Quelle est la situation de la population syrienne aujourd’hui, après six ans de conflit ?

La population est exténuée, à bout de souffle. Tout ce qu’ils attendent, c’est la paix, un premier pas vers la reconstruction. Au quotidien, ils survivent. Onze millions de personnes ont fui leur habitation, ça représente un habitant syrien sur deux. Ce mince espoir de paix est l’une des seules choses concrètes qui leur reste. C’est la crise la plus tragique depuis la seconde guerre mondiale, on est face à une situation sans précédent.

Dans quelles conditions les civils restés chez eux traversent-ils la guerre ?

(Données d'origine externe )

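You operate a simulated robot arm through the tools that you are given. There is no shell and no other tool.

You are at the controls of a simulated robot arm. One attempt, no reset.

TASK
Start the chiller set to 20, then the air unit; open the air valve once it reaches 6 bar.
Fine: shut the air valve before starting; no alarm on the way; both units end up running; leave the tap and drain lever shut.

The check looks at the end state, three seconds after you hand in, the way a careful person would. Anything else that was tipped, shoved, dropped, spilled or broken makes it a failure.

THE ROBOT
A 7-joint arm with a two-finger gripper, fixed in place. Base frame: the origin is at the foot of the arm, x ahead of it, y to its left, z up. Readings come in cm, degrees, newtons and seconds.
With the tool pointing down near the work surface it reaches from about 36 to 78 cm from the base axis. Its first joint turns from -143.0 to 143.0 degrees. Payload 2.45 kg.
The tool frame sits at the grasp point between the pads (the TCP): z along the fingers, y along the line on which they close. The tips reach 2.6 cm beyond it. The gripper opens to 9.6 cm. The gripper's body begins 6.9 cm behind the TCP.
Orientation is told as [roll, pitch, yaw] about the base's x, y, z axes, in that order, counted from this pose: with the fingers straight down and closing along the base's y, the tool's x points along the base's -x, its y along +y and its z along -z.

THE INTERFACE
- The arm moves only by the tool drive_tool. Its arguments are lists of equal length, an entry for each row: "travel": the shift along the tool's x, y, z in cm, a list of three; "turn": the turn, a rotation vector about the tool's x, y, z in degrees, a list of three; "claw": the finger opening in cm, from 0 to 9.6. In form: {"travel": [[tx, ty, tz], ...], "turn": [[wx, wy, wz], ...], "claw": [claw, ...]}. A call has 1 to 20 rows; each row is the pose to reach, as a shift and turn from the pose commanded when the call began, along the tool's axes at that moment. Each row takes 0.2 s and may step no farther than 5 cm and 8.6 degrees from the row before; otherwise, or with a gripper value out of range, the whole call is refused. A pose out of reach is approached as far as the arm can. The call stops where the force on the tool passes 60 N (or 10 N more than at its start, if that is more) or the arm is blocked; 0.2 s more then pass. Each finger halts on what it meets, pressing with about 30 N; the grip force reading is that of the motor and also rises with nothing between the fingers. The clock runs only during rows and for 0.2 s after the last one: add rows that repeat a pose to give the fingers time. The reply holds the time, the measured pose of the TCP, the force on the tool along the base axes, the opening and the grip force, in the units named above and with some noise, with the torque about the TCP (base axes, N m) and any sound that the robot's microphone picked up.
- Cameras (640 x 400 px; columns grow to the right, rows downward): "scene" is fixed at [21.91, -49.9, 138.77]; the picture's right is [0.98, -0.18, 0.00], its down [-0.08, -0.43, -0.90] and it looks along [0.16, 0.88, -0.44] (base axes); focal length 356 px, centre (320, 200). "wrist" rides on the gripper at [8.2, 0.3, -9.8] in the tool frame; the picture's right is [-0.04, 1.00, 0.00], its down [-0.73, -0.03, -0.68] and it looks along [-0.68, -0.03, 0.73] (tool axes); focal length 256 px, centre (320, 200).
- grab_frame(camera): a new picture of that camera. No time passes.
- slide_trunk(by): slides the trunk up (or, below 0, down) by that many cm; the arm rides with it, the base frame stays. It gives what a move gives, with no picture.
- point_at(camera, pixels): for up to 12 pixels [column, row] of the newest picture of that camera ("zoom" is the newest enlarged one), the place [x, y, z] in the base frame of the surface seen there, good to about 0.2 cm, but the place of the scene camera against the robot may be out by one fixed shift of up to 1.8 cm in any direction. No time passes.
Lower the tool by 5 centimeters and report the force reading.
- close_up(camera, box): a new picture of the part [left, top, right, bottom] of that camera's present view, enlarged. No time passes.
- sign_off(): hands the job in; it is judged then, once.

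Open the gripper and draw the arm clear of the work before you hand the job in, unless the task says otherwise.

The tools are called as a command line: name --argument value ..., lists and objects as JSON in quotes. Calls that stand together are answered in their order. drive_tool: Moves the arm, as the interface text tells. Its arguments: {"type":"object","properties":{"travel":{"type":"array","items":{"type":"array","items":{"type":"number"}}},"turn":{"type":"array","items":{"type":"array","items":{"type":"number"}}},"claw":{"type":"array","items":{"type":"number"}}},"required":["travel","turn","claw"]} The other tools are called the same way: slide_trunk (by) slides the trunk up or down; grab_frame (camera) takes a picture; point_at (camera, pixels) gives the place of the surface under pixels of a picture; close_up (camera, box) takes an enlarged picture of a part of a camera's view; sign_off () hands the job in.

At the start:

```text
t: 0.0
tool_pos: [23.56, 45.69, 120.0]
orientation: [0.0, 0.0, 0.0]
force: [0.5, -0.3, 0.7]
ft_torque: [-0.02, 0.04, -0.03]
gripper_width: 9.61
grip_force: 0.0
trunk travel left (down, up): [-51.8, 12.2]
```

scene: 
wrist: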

Neuf victimes sur 10 sont des civils. Dans cette guerre, il y a un non-respect du droit international humanitaire, qui oblige à protéger les civils. Handicap international dénonce fermement cette situation. Sur le dernier trimestre 2016, nous avons compté un bombardement ou pilonnage tous les quarts d’heure et mille blessés ou tués par jour. Ce sont des attaques massives, discriminées et délibérées sur des civils. On a du mal à interpréter les chiffres, mais sur le terrain, on est confronté à la souffrance des familles.

On parle aujourd’hui d’un million de personnes qui vivent dans des zones assiégées. Ces gens-là se nourrissent d’herbes et de feuilles. Ces personnes n’ont plus de voiture, de fuel, de gaz. Les bombardements touchent aussi leurs systèmes d’approvisionnement en eau et électricité. On est dans des situations tellement noires que c’est très compliqué.

Le conflit
Le conflit  - Uncredited/AP/SIPA

Quelles sont les solutions de fuite pour les Syriens qui se sentent en danger ?

Ils se déplacent selon des parcours compliqués, parfois jusqu’à 20 caches différentes pour trouver un endroit où ils ne sont pas bombardés. Les déplacements sont compliqués pour les populations dans les campagnes. Les civils ne peuvent pas se déplacer librement à l’intérieur du pays.

Comment vivent les réfugiés dans les camps humanitaires situés dans les pays frontaliers ?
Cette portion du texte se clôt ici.